A Formal Foundation for Secure Remote Execution of Enclaves
Recent proposals for trusted hardware platforms, such as Intel SGX and the MIT Sanctum processor, offer compelling security features but lack formal guarantees. We introduce a verification methodology based on a trusted abstract platform (TAP), a formalization of idealized enclave platforms along with a parameterized adversary. We also formalize the notion of secure remote execution and present machine-checked proofs showing that the TAP satisfies the three key security properties that entail secure remote execution: integrity, confidentiality and secure measurement. We then present machine-checked proofs showing that SGX and Sanctum are refinements of the TAP under certain parameterizations of the adversary, demonstrating that these systems implement secure enclaves for the stated adversary models.

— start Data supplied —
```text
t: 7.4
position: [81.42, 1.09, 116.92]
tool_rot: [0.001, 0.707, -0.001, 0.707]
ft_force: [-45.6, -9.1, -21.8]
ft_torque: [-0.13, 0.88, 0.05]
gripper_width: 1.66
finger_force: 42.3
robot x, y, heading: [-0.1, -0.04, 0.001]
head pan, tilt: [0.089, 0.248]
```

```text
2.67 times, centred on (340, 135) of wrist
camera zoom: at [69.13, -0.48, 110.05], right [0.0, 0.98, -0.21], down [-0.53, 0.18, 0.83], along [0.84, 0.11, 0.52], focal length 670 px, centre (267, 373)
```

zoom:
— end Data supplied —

The enclave is formally modeled, including the program, state (e.g., memory, cache, registers), I/O, execution, and adversaries. The adversaries with privilege, cache access, and memory access are modeled differently.
A trusted abstract platform (TAP) is built for modeling secure remote execution (SRE), which is defined formally and can be meet by satisfying three properties at the same time: Secure Measurement, Integrity, Confidentiality.
Then, to prove that Sanctum and SGX satisfies SRE, the authors prove these architectures refine TAP in Boogie, and therefore meets SRE.
- Side-channel and Side-channel attackers are modeled
- TAP is a general model for various TEEs
- Formal proof
- The refinement is not accurate enough, i.e., remote attestation seems missing
- Source code?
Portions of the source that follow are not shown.